There is indeed a graveyard of unmaintained knowledge websites that could have hosted the library, could have acted as nodes and centres of learning, all for free. And now we’re spending all that money again, on things that we already have, in order to organise power in the hands of a few corporations.
It breaks my heart now to see that even when professors record videos explaining concepts as pre-class prep, those videos are only present within the bounds of an access controlled platform.
The fact that these insanely smart and busy people have spent all this time and energy into creating a multimodal form of learning, but will probably never use these once the class is over is heartbreaking. I’d love to be able to go back to these notes and slides as primary materials out in the world instead of in my hoarding of this knowledge as private property that sits on my hard drive.
The benefit of modern tech is that digital goods need not be scarce. So why are we so bent on enforcing a scarcity and regulating them as such?

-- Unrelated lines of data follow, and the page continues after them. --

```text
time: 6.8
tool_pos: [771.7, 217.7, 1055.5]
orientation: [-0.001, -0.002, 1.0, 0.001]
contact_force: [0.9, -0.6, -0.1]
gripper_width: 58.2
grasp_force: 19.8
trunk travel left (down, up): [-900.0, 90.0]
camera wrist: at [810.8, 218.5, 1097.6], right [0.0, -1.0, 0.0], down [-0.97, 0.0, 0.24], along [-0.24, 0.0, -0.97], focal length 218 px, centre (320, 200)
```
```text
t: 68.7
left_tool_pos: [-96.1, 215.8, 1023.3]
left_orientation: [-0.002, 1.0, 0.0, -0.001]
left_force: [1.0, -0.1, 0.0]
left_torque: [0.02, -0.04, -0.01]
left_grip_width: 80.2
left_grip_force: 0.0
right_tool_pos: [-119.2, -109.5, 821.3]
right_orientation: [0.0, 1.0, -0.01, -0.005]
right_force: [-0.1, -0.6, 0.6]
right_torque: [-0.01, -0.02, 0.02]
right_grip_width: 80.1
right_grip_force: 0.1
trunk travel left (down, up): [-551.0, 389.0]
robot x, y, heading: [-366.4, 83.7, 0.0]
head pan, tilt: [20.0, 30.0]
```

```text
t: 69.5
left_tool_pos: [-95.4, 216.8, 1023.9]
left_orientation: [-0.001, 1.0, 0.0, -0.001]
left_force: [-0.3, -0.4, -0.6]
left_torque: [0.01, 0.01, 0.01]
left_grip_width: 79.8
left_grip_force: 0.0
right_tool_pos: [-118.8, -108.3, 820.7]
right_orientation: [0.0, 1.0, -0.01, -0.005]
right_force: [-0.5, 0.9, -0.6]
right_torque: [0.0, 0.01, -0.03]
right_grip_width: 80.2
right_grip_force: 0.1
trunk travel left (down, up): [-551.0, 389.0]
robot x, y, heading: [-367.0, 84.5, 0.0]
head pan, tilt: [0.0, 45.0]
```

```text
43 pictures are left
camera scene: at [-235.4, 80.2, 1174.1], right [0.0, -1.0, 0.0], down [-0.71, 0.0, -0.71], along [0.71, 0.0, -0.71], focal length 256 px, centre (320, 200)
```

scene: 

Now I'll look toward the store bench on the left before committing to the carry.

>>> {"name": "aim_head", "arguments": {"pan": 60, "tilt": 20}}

Moreover, this has the side effect of making higher education feel all the more exclusive, when access to both the content and your peers is mediated through your presence. If the default is to just store resources in a class closet, you never have to think about opening them out to the rest of the world at all. Congratulations! We’ve successfully enforced the tower-ness of the ivory tower. The gatekeepers are back, this time with more access controls!
This is a trend not only in education, but all across the web. We're rapidly loosing online public spaces in favour of groups chats, private servers and opt-in broadcast channels. The decline of Twitter and the proliferation of Gen AI provided the accelerant, and I don't think we're grappling enough with the fact that we're in the middle of abandoning the closest thing we've had to a collection of all of human knowledge.
In this situation, universities are in a unique position to create, curate and sustain the knowledge commons and they should think long and hard before they give up control of their hard earned knowledge resources.